DATA EXTRACT -
==================================================

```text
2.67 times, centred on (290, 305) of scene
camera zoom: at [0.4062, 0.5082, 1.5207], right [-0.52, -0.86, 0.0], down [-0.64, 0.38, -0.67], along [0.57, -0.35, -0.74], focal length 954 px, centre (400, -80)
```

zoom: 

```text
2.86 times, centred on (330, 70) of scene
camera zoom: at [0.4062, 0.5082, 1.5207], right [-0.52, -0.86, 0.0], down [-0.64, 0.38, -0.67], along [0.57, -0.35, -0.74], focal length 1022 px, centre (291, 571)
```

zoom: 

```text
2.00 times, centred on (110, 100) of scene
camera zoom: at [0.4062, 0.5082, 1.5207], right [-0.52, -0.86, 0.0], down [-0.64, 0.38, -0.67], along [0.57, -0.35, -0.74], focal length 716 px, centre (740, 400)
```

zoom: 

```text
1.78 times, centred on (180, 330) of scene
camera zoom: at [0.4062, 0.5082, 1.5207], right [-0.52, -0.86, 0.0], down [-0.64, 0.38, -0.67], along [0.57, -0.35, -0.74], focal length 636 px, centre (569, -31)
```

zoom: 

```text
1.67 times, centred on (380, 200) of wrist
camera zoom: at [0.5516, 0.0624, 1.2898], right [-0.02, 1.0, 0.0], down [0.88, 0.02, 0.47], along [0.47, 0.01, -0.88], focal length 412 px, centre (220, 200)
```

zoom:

==================================================

EXERCISE DESCRIPTION -
Go through the lines above. Select every one that has the string "zoom".

SOLUTION FOR THIS PROBLEM -
camera zoom: at [0.4062, 0.5082, 1.5207], right [-0.52, -0.86, 0.0], down [-0.64, 0.38, -0.67], along [0.57, -0.35, -0.74], focal length 954 px, centre (400, -80)
zoom: 
camera zoom: at [0.4062, 0.5082, 1.5207], right [-0.52, -0.86, 0.0], down [-0.64, 0.38, -0.67], along [0.57, -0.35, -0.74], focal length 1022 px, centre (291, 571)
zoom: 
camera zoom: at [0.4062, 0.5082, 1.5207], right [-0.52, -0.86, 0.0], down [-0.64, 0.38, -0.67], along [0.57, -0.35, -0.74], focal length 716 px, centre (740, 400)
zoom: 
camera zoom: at [0.4062, 0.5082, 1.5207], right [-0.52, -0.86, 0.0], down [-0.64, 0.38, -0.67], along [0.57, -0.35, -0.74], focal length 636 px, centre (569, -31)
zoom: 
camera zoom: at [0.5516, 0.0624, 1.2898], right [-0.02, 1.0, 0.0], down [0.88, 0.02, 0.47], along [0.47, 0.01, -0.88], focal length 412 px, centre (220, 200)
zoom:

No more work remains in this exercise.